**Given task**.
Make a faithful copy of the document text.

**Document text**.
** START **
Todas las paredes del enorme Cañón de Almadenes están (o estaban) revestidas por una flora autóctona que se ha adaptado durante milenios a vivir en condiciones especiales. Por eso era (y ahora con mucho más motivo) muy importante el no estropear esta singular vegetación. Por eso yo he criticado en mis artículos el que aquello se estaba convirtiendo en una “autopista” de andarines y curiosos, en una masificación de visitantes sin control ninguno (aquel día de que les hablo me topé con un montón de gente que andaba sin fuste pateando el monte; incluso a unos fulanos les tuve que dar de mi agua, porque iban desprovistos y sedientos).
Ahora, con más razones si cabe, habrá que echar el tablacho a los visitantes sin control. Pues en aquel frágil ecosistema hay (o había) matojillos, como el tomillo, el romero, la ajedrea, el árnica silvestre u otras especies botánicas, que crecen y viven en condiciones extremas en las fisuras de losados pétreos y en las inmediaciones del fascinante Cañón de Almadenes; y es muy fácil, cuando se camina en el tropel de un grupo numeroso y cuando no se tiene la experiencia de andar por el monte solo, y cuando se carece de la sensibilidad hacia la vida vegetal de paraje tan hermoso, es demasiado fácil echar la bota encima una y otra vez.
** END **
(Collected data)
** START **
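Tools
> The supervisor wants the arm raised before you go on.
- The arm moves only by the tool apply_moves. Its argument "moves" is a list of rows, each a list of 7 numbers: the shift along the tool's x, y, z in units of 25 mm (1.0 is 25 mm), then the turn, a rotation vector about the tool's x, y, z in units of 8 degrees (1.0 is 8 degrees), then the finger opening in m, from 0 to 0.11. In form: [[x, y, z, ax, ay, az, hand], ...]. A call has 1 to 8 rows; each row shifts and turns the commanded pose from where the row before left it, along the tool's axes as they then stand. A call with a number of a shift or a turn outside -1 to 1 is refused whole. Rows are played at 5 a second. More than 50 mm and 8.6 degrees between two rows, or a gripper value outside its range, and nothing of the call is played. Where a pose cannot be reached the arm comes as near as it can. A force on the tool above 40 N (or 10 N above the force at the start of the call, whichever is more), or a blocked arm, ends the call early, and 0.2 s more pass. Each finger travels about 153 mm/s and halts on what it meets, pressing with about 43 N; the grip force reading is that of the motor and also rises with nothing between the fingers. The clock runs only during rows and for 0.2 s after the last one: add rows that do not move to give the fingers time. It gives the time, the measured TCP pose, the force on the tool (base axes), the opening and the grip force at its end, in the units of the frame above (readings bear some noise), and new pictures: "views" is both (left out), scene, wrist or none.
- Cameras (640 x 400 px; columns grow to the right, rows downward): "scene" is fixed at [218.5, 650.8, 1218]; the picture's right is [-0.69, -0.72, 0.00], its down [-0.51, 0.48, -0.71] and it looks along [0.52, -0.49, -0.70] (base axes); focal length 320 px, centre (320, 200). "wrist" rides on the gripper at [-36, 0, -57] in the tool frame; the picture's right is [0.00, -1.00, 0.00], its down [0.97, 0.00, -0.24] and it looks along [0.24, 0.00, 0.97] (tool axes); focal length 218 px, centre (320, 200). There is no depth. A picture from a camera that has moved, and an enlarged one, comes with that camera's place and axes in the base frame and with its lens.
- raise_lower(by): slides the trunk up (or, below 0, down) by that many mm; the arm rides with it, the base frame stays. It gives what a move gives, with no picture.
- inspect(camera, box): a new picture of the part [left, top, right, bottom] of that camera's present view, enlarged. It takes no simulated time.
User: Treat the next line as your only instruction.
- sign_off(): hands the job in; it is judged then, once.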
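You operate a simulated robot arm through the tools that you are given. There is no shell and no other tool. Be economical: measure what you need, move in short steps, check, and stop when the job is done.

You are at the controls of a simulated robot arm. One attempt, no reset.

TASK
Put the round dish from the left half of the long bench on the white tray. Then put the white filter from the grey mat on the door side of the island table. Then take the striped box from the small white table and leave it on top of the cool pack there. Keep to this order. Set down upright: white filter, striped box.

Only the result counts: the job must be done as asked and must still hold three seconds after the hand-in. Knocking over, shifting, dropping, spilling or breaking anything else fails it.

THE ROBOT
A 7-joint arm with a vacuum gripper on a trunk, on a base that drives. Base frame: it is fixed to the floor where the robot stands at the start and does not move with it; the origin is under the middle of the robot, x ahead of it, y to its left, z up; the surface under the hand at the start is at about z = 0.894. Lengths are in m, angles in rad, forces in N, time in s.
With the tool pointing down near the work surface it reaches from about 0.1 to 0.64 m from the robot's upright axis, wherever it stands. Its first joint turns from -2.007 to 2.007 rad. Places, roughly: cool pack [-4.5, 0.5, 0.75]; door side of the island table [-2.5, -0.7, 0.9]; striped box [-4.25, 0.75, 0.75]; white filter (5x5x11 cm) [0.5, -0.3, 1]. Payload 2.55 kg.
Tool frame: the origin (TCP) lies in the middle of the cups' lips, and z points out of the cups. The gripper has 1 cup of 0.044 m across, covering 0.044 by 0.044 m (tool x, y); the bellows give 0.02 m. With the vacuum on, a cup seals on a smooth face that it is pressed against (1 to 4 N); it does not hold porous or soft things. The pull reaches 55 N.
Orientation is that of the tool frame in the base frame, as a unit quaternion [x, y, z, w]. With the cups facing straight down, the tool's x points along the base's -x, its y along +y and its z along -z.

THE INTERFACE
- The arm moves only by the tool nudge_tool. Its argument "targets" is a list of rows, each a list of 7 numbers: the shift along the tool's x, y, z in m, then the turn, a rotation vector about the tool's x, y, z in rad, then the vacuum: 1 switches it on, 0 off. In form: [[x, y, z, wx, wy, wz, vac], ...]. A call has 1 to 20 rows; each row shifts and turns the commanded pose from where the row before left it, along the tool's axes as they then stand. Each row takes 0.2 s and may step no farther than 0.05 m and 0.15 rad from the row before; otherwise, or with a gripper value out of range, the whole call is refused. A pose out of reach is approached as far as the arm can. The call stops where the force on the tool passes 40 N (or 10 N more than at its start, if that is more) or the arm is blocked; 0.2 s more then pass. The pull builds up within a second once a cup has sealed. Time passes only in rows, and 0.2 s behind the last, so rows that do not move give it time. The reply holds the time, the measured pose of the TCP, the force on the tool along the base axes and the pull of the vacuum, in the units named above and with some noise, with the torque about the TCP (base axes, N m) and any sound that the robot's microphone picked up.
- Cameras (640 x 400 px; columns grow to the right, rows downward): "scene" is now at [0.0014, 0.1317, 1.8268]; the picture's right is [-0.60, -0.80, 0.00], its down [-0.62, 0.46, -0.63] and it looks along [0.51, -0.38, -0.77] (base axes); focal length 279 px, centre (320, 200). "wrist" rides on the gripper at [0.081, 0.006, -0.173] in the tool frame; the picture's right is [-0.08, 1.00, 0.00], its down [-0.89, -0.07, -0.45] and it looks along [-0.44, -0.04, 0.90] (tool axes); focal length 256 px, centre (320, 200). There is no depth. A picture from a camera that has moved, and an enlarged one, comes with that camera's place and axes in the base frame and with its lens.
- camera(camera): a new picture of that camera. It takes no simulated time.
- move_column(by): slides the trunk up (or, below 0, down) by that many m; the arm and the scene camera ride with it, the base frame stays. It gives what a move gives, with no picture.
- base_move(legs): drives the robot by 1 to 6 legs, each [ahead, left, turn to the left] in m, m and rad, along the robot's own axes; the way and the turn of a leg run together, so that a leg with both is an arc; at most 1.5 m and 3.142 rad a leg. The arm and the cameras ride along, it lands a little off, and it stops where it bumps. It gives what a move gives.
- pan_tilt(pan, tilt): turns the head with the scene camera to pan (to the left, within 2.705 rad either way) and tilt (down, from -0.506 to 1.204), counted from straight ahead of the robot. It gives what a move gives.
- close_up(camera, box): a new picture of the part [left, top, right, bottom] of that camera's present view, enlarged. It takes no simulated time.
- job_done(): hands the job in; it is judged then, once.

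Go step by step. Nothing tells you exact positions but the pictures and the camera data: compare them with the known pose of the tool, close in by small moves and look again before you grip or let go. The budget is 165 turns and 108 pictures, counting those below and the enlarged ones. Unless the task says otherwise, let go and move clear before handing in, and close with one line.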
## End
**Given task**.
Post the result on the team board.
** END **
**Answer below**.
Todas las paredes del enorme Cañón de Almadenes están (o estaban) revestidas por una flora autóctona que se ha adaptado durante milenios a vivir en condiciones especiales. Por eso era (y ahora con mucho más motivo) muy importante el no estropear esta singular vegetación. Por eso yo he criticado en mis artículos el que aquello se estaba convirtiendo en una “autopista” de andarines y curiosos, en una masificación de visitantes sin control ninguno (aquel día de que les hablo me topé con un montón de gente que andaba sin fuste pateando el monte; incluso a unos fulanos les tuve que dar de mi agua, porque iban desprovistos y sedientos).
Ahora, con más razones si cabe, habrá que echar el tablacho a los visitantes sin control. Pues en aquel frágil ecosistema hay (o había) matojillos, como el tomillo, el romero, la ajedrea, el árnica silvestre u otras especies botánicas, que crecen y viven en condiciones extremas en las fisuras de losados pétreos y en las inmediaciones del fascinante Cañón de Almadenes; y es muy fácil, cuando se camina en el tropel de un grupo numeroso y cuando no se tiene la experiencia de andar por el monte solo, y cuando se carece de la sensibilidad hacia la vida vegetal de paraje tan hermoso, es demasiado fácil echar la bota encima una y otra vez.